The photo was published in the 1980 Gettysburg College yearbook and was dug up by college student Cameron Sauers, a history major, who was going through the college archives as part of his research. The picture showed Garthwait donning the military uniform – with swastikas on his sleeves - at a fraternity event with "Hogan's Heroes" TV show theme, as he posed with a group of friends.
After the student newspaper, the Gettysburgian, published the image, Gettysburg College President Janet Morgan Riggs sent out an email to the student community, informing them that Garthwait decided to step down from the board of trustees and that the institute did not condone such behavior. The mail also included a statement from Garthwait, expressing his regret and embarrassment at having worn the uniform.
"My sincere hope is that our current students will learn from my poor judgment 38 years ago and be more thoughtful than I was about the impact of their actions on others. I extend my sincere apologies to the entire Gettysburg college community, and I humbly ask for your forgiveness,” his statement read.

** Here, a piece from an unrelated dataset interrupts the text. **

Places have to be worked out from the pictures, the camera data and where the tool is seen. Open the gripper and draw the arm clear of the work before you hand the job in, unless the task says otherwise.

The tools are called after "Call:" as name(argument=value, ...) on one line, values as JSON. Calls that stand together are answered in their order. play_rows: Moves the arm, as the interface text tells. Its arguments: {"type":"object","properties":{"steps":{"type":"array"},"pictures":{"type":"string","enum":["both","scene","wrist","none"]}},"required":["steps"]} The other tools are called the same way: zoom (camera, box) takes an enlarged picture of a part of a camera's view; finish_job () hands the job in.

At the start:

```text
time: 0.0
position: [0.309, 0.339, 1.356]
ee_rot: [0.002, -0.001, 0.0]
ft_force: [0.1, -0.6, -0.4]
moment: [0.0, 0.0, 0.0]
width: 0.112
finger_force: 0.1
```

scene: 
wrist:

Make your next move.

He added that as a college sophomore, he "was not fully aware of the significance of those symbols."
Riggs said that she was made aware of the photo Sunday and immediately organized a meeting with the students involved in the publication of Gettysburgian the very next day. "Anti-Semitism clearly contradicts our values as an institution today, as it did when this photo was taken," Riggs said.
The disgraced trustee was the founder of the Garthwait Leadership Center on the college campus and had made several financial donations to the institution over the years. After learning about the photo, Gettysburg College Judaic studies professor Stephen Stern said he had urged the administration to return Garthwait’s money.
"The longer we hang onto the money, the longer and more conflicted the story becomes," Stern said.
Most of the college students expressed shocked after finding out about the photo from the college newspaper. “A name that’s pretty prominent around campus, I was shocked and not real happy about it,” said a student named Matthew Siegler, Fox43 reported. “The fact that’s it’s associated with leadership and building future leaders for our country and our campus, to have somebody who had his picture taken in that situation is a little bit shocking.”
Sophomore Hannah Labovitz told local newspaper Bluefield Daily Telegraph that Garthwait's resignation proved that the board of trustees took the matter seriously. "It wasn't just him — it was the school that allowed this to be in the yearbook and there were zero complaints when it was allowed to be published," Labovitz said Tuesday.
The news comes weeks after Virginia Gov. Ralph Northam faced backlash over a photo in his medical school yearbook which showed two students – one wearing a blackface and another wearing a Ku Klux Klan costume. A few days later, the state's attorney general, Mark Herring, stepped forward to say that he had dressed in blackface in college.